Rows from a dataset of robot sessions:
◆ ◆ ◆ ◆ ◆ ◆ ◆
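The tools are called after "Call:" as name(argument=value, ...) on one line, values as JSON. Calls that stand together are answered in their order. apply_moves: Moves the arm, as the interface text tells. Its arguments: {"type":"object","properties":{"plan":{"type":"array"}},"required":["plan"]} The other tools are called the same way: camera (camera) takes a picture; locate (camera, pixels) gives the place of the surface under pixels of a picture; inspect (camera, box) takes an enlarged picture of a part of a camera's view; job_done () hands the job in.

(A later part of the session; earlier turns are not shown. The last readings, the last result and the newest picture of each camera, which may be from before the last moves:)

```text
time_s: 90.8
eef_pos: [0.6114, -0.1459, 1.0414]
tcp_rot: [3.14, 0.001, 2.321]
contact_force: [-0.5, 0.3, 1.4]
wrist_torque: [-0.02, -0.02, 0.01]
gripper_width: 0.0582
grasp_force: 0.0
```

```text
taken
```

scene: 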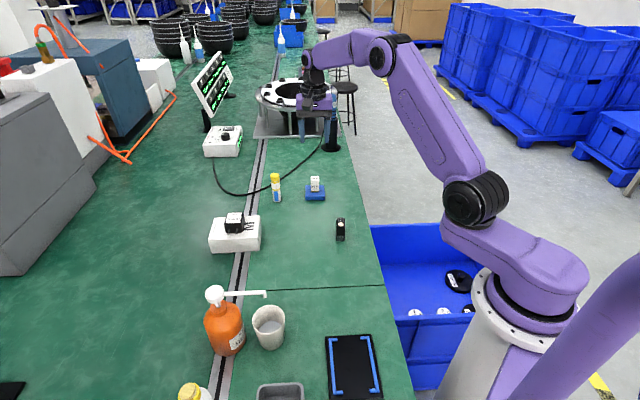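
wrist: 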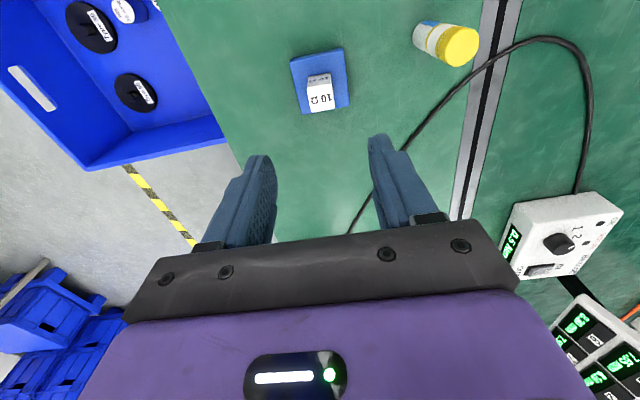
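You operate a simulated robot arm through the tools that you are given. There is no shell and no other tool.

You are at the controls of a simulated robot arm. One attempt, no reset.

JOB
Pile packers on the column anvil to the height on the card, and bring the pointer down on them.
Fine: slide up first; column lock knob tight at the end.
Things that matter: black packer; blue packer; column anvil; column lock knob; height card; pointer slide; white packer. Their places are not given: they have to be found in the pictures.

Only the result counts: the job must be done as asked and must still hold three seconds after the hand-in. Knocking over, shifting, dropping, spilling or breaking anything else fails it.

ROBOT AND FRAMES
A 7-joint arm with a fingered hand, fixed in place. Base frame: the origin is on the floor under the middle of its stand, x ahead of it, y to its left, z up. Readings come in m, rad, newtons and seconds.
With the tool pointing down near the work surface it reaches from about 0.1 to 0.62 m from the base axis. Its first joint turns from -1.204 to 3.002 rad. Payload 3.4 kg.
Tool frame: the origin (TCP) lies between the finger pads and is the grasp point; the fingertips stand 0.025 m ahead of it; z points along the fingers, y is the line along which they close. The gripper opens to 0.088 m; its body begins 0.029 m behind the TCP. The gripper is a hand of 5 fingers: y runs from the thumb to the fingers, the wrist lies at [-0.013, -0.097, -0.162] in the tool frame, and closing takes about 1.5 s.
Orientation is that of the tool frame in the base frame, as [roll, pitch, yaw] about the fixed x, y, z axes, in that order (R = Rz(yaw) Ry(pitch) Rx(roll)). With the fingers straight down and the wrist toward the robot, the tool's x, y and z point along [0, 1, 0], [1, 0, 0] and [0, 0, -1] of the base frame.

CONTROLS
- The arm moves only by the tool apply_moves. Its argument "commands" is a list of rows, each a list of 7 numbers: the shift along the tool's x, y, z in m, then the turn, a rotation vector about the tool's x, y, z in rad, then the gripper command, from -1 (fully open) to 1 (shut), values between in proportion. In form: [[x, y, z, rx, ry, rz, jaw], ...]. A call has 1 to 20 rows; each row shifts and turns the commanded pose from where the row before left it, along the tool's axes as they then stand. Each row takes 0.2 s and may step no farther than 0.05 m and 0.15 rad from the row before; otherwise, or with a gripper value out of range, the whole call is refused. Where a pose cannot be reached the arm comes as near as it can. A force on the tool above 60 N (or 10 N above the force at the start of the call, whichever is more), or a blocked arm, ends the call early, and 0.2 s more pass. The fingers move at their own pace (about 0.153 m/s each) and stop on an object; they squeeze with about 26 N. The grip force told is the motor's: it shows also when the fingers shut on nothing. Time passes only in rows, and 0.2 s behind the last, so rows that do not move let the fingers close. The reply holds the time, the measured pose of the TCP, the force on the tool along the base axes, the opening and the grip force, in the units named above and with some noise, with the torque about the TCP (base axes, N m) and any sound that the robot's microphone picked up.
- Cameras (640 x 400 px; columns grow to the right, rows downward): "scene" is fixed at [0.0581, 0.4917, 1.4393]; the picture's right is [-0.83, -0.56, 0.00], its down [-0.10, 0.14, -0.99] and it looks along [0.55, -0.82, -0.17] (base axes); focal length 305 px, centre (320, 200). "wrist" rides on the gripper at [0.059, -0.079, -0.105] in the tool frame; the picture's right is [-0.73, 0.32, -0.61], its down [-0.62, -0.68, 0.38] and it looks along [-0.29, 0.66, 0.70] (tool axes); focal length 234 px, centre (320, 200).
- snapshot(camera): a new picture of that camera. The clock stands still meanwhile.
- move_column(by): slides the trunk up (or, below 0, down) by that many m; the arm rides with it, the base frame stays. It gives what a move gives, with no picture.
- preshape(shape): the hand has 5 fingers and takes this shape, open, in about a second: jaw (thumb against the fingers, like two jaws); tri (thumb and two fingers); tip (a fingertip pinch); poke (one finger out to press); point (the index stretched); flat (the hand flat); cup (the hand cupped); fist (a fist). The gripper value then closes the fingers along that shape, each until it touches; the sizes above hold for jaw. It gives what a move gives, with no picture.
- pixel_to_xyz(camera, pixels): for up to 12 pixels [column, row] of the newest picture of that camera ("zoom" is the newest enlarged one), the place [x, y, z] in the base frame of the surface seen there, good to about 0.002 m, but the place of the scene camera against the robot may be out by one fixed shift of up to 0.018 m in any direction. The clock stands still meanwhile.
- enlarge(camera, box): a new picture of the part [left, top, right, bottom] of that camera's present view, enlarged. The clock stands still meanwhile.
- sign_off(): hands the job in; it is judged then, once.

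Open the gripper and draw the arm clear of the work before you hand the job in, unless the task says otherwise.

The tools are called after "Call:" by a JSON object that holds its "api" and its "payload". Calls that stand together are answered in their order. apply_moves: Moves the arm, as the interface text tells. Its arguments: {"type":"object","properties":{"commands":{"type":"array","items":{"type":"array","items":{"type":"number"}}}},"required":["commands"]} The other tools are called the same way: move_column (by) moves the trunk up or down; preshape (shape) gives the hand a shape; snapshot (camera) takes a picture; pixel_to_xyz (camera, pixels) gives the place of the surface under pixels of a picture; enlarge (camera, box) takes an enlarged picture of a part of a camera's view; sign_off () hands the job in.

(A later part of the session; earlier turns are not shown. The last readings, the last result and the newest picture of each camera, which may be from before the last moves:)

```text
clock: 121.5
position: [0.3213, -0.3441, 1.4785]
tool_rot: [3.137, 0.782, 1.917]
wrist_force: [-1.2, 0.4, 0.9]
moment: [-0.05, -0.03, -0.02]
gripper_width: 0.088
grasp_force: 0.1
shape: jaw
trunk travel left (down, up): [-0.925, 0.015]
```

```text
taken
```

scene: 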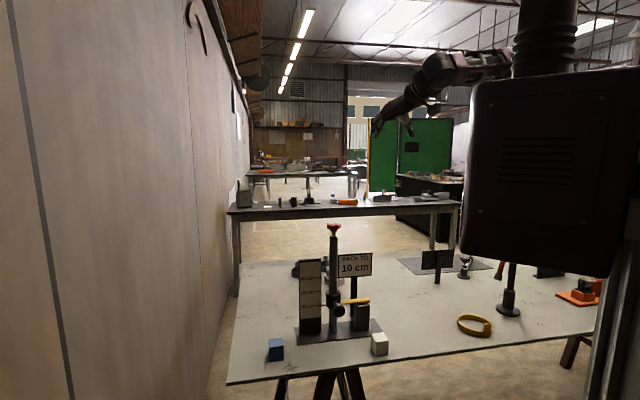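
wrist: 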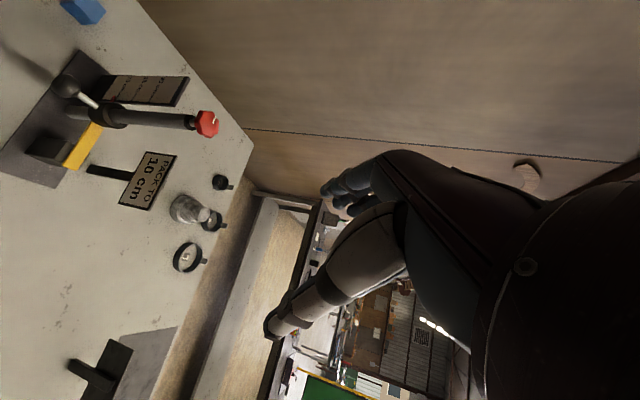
◆ ◆ ◆ ◆ ◆ ◆ ◆
Job:
List the lines of the entries that include "knob".

Result for this task:
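Fine: slide up first; column lock knob tight at the end.
Things that matter: black packer; blue packer; column anvil; column lock knob; height card; pointer slide; white packer. Their places are not given: they have to be found in the pictures.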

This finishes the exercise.